Даже в XX веке, который, как нам сейчас кажется, был веком необычайного подъёма и расцвета поэзии, не кто иной, как Тынянов, в 1924 году в своём «Промежутке» писал о том, что стихи не востребованы, что их заслоняет проза. И это при том, что пишет он в своей статье о Маяковском, Пастернаке, Мандельштаме, Ахматовой, Ходасевиче, Есенине, Тихонове, вспоминает Хлебникова, который недавно умер, – поэтов великое множество, а Тынянов недоволен! Вот и мы сегодня недовольны тоже.
У меня в своё время были стихи, которые начинались так: «Стихи – архаика. И скоро их не будет. / Смешно настаивать на том, что Архилох / Ещё нас поутру, как птичий хохот, будит, / Ещё цепляется, как зверь, чертополох». Это ощущение неблагополучия время от времени возникает, и, может быть, оно в каком-то смысле плодотворно, потому что заставляет задуматься о том, что же требуется от поэта.
И тут видишь, что стихов сегодня пишется очень много, но поэты слишком часто заняты собой, исключительно собой, их не волнует окружающий мир, да и писать они хотят «темно и вяло», так, чтобы их никто не понимал. Смысл из стихов уходит, остаётся некая бессмыслица, часто нарочитая, да ещё лишённая знаков препинания.
– Не кажется ли вам, что небрежение знаками препинания происходит отнюдь не от неумения их правильно расставить?
– Такой поэт не ставит знаки препинания, чтобы запутать читателя, произвести на него впечатление, обратить на себя внимание хотя бы подобным способом. Но мы-то, читая стихи, в уме всё равно расставляем и запятые, и двоеточия, и тире. И тогда перед нами предстаёт некий вполне заурядный текст во всём своём убожестве. Так что нечего валять дурака и лишать стихи знаков препинания – это то же самое, что предложить музыканту отказаться от нотных знаков. «Ты, нежная! Ты счастье мне сулила, На суетной земле…» Представьте себе, что Фет убрал бы здесь запятую и восклицательный знак! Всё бы рухнуло.
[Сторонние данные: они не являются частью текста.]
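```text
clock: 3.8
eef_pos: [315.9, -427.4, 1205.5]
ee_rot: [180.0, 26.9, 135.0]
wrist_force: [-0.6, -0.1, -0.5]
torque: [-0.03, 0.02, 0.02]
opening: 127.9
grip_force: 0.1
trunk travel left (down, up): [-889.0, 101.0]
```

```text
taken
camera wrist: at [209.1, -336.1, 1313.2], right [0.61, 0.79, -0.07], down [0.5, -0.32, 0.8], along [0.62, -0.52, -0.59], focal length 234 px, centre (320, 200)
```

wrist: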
– Неужели всё так безрадостно?
– Разумеется, кроме множества жуликов и графоманов есть и в наше время настоящие поэты. И не только в столице, но и в провинции. Могу кое-кого назвать: в Москве это Олеся Николаева, Евгений Рейн, Олег Чухонцев, Юрий Кублановский, Сергей Гандлевский, Дмитрий Быков, Михаил Синельников… В провинции – Светлана Кекова из Саратова, Ирина Евса из Харькова, живущий в Омске Олег Клишин, Владимир Крюков из Томска, Дмитрий Кантов из Владимира… Всех не перечислить. Петербург тоже поэтами не обделён: Алексей Пурин, Давид Раскин, Александр Танков, Алексей Машевский, Иван Дуда, Александр Леонтьев, Валерий Трифонов, Александр Фролов, Вероника Капустина, Елена Ушакова, Елена Елагина, даже уехавшая в Барселону уроженка Петербурга Ксения Дьяконова и Владимир Шемшученко… Я могу продолжить перечень, но давайте на этом остановимся. В таких случаях всегда чувствуешь вину перед теми, кого не назвал, прошу у них прощения.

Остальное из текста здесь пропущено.